Doctoral Dissertations

Orcid ID

https://orcid.org/0009-0009-7299-006X

Date of Award

8-2023

Degree Type

Dissertation

Degree Name

Doctor of Philosophy

Major

Energy Science and Engineering

Major Professor

Kevin Tomsovic

Committee Members

Michael Starke, Fangxing Li, James Ostrowski

Abstract

The expansion of distributed energy resources (DER), demand response (DR), and virtual bidding in many power systems and energy markets are creating new challenges for unit commitment (UC) and economic dispatch (ED) techniques. Instead of a small number of traditionally large generators, the power system resource mix is moving to one with a high percentage of a large number of small units. These can increase the number of similar or identical units, leading to chattering (switching back and forth among committed units between iterations). This research investigates alternative and scalable ways of increasing the high penetration of these resources.

First, the mathematical formulations for UC and ED models are reviewed. Then a new heuristic is proposed that takes advantage of the incremental nature of Lagrangian relaxation (LR).

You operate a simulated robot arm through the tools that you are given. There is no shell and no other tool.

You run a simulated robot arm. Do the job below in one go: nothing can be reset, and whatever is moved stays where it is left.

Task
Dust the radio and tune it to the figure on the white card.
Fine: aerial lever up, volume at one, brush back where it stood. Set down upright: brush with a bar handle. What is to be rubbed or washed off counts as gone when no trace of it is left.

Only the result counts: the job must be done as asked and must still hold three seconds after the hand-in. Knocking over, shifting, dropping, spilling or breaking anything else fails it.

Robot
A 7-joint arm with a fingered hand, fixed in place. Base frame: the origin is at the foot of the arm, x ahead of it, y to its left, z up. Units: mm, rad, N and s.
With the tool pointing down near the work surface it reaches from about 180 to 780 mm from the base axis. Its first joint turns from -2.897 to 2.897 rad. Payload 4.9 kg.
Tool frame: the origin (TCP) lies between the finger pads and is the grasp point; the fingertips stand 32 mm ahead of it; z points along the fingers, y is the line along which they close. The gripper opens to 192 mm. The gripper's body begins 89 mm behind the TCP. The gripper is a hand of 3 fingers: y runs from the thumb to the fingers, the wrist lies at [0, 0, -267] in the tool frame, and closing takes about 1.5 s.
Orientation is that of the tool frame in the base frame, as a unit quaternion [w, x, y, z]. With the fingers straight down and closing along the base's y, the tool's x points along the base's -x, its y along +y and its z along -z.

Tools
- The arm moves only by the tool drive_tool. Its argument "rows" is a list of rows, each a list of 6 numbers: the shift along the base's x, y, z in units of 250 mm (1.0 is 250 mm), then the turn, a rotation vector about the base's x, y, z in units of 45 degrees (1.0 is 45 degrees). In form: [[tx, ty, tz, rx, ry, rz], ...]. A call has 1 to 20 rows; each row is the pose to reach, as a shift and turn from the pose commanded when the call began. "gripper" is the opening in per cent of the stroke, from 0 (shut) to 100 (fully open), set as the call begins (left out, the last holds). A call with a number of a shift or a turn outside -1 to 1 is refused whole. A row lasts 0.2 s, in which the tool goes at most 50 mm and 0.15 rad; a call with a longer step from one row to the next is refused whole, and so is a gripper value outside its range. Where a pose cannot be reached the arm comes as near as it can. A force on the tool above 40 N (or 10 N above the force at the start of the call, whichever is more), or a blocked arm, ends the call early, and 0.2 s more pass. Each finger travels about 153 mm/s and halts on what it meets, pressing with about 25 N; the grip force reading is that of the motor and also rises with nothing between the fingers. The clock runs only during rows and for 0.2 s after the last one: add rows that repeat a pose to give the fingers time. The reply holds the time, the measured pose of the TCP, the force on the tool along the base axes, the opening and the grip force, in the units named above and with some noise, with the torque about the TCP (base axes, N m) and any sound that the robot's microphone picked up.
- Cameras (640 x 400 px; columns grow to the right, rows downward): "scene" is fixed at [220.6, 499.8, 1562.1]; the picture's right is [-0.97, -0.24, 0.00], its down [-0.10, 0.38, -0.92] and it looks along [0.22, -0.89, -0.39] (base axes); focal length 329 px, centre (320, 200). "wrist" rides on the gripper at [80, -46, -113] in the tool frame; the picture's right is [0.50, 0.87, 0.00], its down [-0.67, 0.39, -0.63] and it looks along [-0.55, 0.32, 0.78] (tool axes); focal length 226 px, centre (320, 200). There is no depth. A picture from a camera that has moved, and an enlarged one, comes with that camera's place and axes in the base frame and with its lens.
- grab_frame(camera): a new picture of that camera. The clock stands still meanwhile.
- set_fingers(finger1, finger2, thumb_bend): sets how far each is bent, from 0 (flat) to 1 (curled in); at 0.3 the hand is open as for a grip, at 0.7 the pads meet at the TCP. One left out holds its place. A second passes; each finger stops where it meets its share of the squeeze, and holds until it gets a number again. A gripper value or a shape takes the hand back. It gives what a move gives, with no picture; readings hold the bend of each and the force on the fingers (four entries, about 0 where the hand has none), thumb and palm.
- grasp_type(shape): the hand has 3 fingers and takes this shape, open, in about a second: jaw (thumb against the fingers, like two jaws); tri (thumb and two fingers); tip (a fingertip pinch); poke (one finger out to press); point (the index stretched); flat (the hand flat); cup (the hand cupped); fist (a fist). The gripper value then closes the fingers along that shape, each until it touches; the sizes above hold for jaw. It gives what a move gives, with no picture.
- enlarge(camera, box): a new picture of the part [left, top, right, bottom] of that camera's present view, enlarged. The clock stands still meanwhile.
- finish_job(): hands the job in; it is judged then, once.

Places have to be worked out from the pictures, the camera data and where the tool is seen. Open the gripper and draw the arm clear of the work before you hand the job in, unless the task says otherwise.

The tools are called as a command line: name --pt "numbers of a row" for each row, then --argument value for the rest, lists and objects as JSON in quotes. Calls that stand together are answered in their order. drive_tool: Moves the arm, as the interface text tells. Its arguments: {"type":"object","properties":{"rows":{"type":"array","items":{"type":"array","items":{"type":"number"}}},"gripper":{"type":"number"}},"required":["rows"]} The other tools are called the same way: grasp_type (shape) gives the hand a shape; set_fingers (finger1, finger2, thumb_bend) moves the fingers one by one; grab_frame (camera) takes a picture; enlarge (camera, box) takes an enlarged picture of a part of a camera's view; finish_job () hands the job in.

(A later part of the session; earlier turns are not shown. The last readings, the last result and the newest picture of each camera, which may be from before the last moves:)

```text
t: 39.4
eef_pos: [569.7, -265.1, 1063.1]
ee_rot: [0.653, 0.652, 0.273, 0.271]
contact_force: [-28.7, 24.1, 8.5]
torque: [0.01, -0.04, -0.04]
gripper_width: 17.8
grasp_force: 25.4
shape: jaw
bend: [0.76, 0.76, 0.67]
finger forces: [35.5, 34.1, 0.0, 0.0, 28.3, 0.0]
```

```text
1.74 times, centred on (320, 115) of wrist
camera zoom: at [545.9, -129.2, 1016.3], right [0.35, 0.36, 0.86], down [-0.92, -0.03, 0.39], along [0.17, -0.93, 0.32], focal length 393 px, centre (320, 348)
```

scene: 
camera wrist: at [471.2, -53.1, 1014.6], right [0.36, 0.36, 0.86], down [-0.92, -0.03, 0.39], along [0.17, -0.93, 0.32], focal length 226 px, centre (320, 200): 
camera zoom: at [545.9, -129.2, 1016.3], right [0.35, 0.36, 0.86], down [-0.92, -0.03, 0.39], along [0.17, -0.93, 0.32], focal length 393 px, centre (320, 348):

The heuristic linearizes and distributes the network transmission losses to appropriately penalize line flow and mitigate losses.

Second, a mixed integer programming (MIP) is used as a benchmark for the proposed LR formulation. The impact of similar and identical units on the solution quality and simulation run time of UC and ED was investigated using the proposed formulation.

Third, a system flexibility study is done using DR and a load demand pattern with a high penetration of renewables, creating a high daily ramp rate requirement. This work investigates the impact of available DR on spikes in locational marginal pricing (LMP).

Fourth, two studies are done on improving LR computational efficiency. The first proposes a heuristic that focuses on trade-offs between solution quality and simulation run time. The heuristic iterates over lambda and energy marginal price while the convergence issue is handled using Augmented LR (ALR). The second study proposes a heuristic that penalizes transmission lines with binding line limits. The proposed method can reduce power flow in the transmission lines of interest, and considerably reduce the simulation time in optimization problems with a high number of transmission constraints.

Finally, the effect of a large number of similar and identical units on simulation run time is considered. The proposed formulation scales linearly with the increase in system size.